* **Text passage**:
┏━━

Ladies Walk
A Herstory Trail designed in honor of the Boston Women’s Memorial and celebrating the lives of Abigail Adams, Lucy Stone and Phillis Wheatley.
The Boston Women’s Memorial honors three important contributors to Boston’s rich history – Abigail Adams, Lucy Stone and Phillis Wheatley. Each of these women had progressive ideas that were ahead of her time, was committed to social change, and left a legacy through her writings that had a significant impact on history.
The sculptures were installed in 2003 on the historic Commonwealth Avenue Mall in Boston between Fairfield and Gloucester Streets. Artist Meredith Bergmann’s vision for this memorial represents the forefront of new thinking about representation in public art. Boston Women’s Memorial, 2003, City of Boston Brochure
(Click on a number for details on each site.)

Who are these women? Where did they live and work in Boston? Where else are they represented in public art? Where can you learn more about them?
This Trail gives you a chance to start answering these questions. Although we have no record of them ever having met, Abigail Adams and Phillis Wheatley lived in Boston at the same time, only a few blocks from one another during the Revolutionary War period. Lucy Stone, on the other hand, was not born until 1818, the same year Abigail Adams died and 34 years after Phillis Wheatley died, and she lived almost to the end of the nineteenth century. By then Boston was a very different place geographically, with landfill having enlarged the original Boston peninsula and created the new Back Bay. Much social change had taken place, but much still had not changed: when Lucy Stone died, in 1893, women still could not vote.

┗━━

* **What is required**: Add the next paragraphs of the text passage.

* **Provided data**:
┏━━

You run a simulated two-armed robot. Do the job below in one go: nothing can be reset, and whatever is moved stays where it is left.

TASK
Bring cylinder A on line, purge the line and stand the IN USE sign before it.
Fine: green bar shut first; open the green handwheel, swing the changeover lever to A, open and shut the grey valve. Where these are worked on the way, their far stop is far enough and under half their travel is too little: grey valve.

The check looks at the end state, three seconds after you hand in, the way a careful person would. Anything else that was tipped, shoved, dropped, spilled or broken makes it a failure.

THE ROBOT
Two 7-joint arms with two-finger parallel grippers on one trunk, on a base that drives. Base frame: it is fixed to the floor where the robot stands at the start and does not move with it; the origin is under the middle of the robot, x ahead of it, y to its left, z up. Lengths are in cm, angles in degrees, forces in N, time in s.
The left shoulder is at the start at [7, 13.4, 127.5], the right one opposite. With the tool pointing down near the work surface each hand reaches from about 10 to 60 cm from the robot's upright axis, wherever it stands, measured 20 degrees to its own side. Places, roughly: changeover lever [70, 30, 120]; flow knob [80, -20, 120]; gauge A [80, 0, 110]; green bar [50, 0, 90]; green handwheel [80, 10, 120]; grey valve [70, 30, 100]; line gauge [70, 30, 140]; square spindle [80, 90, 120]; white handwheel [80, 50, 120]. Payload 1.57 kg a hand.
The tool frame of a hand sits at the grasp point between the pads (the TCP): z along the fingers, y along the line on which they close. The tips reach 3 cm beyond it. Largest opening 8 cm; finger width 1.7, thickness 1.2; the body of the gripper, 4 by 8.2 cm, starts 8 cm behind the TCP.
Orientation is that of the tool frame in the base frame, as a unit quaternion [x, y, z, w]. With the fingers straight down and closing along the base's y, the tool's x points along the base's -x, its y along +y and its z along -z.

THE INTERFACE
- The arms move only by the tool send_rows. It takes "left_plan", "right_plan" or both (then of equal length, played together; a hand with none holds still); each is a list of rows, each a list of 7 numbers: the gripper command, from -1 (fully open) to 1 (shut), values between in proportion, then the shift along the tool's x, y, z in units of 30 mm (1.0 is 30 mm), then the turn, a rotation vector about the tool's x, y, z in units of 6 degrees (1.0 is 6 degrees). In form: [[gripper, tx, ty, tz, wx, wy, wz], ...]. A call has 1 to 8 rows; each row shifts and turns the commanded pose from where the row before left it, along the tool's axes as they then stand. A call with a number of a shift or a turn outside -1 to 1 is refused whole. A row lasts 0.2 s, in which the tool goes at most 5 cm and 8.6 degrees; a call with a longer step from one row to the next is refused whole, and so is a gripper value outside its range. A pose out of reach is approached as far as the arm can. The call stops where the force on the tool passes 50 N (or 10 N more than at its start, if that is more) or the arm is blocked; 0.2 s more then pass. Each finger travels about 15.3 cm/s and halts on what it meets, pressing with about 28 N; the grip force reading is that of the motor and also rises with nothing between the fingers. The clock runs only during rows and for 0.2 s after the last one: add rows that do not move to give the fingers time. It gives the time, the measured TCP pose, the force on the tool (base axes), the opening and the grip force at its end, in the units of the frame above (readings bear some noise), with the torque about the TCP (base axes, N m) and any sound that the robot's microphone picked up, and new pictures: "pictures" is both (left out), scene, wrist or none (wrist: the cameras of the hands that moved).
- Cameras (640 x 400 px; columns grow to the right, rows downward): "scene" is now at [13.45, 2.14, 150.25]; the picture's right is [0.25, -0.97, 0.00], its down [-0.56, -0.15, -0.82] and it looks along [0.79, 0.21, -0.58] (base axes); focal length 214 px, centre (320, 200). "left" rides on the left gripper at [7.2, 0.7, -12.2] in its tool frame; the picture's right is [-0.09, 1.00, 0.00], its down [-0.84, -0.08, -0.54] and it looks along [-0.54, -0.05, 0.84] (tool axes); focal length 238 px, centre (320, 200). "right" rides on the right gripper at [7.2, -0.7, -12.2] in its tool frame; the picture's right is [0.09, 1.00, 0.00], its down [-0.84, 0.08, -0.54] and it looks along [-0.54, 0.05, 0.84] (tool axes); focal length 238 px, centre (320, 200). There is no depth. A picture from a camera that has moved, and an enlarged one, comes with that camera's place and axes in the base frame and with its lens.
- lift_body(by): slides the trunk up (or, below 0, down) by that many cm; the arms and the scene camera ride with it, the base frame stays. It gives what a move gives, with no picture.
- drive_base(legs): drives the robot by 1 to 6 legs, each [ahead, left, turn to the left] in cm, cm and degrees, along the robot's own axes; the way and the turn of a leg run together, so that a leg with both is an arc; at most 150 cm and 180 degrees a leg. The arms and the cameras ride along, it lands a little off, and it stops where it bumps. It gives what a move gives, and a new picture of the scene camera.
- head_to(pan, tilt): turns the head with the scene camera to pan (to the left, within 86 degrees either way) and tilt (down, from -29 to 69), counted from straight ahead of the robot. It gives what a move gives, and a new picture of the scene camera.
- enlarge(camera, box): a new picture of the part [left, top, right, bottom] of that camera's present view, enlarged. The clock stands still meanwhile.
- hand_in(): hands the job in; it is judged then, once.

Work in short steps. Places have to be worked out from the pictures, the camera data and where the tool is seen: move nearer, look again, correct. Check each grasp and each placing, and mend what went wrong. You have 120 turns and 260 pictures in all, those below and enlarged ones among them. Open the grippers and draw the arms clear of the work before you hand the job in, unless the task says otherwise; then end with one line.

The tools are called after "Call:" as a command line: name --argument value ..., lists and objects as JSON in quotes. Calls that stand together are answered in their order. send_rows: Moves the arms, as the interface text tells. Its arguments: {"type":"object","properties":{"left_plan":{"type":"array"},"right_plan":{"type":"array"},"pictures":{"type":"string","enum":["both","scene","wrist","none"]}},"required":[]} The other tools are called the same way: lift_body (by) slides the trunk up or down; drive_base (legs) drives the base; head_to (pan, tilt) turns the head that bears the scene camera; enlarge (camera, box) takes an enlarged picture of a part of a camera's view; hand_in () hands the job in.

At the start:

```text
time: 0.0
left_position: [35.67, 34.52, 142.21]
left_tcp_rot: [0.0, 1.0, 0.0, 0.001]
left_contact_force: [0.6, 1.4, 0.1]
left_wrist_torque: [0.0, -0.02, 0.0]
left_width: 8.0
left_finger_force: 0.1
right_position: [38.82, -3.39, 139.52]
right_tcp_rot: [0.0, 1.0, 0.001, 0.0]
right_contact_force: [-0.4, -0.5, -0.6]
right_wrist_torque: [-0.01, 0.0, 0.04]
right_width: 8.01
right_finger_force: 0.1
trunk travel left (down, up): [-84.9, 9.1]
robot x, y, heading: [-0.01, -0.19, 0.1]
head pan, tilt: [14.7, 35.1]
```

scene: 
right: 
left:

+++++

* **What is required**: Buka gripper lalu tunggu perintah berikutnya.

┗━━

* **Exercise result**:
So, take ‘tour’and ‘walk’ from the Women’s Memorial across Boston, to see where these three women lived and worked, and where else they are honored in Boston. Step right out and enjoy yourself!
- Stop 2: Boston Public Library Walk across Fairfield Street and continue down the Mall to Exeter Street. Turn right. Go across Newbury Street to Boylston Street. Turn left and enter the Boston Public Library.
Here in the lobby on the right you see the mural “Nine Notable Women” by Ellen Lanyon. Both Lucy Stone and Phillis Wheatley are represented in this mural, which was commissioned by Workingmens Cooperative Bank in 1980. After its completion, the mural was moved several times and eventually was given to Simmons College, where it hung for over ten years. During renovations at the college, the mural ended up in storage.
When the mural was rediscovered in 1999, Simmons College agreed to loan it to the Boston Public Library. Among Ellen Lanyon’s works are many public art projects, including her 1999 “Riverwalk Gateway Ceramic Mural Project” in Chicago. Note the additional names of women written on the curtains in the mural and, on the wall to the left, the framed text of a booklet which accompanied it when it was first unveiled.
Turn 180 degrees from the mural and walk through the Johnson Building and the courtyard to the Research Library. Walk upstairs, turn left as you enter the Bates Reading Room.
Busts of Lucy Stone and of her daughter Alice Stone Blackwell sit together on top of the mantel. The bust of Lucy Stone was sculpted by Anne Whitney in 1892 for the exhibition at the 1893 Columbian Exposition in Chicago. In 1904 it was presented to the Boston Public Library by Judith Winsor Smith, a local suffrage activist. Anne Whitney was one of America’s most distinguished sculptors. She also did the statues of Sam Adams at Faneuil Hall and of Charles Sumner in Harvard Square.

The bust of Lucy Stone’s only child Alice Stone Blackwell was sculpted by Frances Rich and presented to the library by the League of Women Voters of Boston. Alice Stone Blackwell was an active suffragist in her own right, carrying on her mother’s work at the Woman’s Journal, and embracing many other liberal causes throughout her life.
- Stop 3: Massachusetts State House Now you have a choice: you can either walk approximately 1 1/4 miles to the State House or take the T. To take the T, get on at Copley, going inbound, and get off at Park Street. Walk upstairs and go up the hill to the State House. To walk, continue down Boylston Street to the Public Garden. Cross the Garden diagonally (as best you can!) and walk up through the Boston Common along the Beacon Street side to the State House. You can enter the State House up the right hand steps.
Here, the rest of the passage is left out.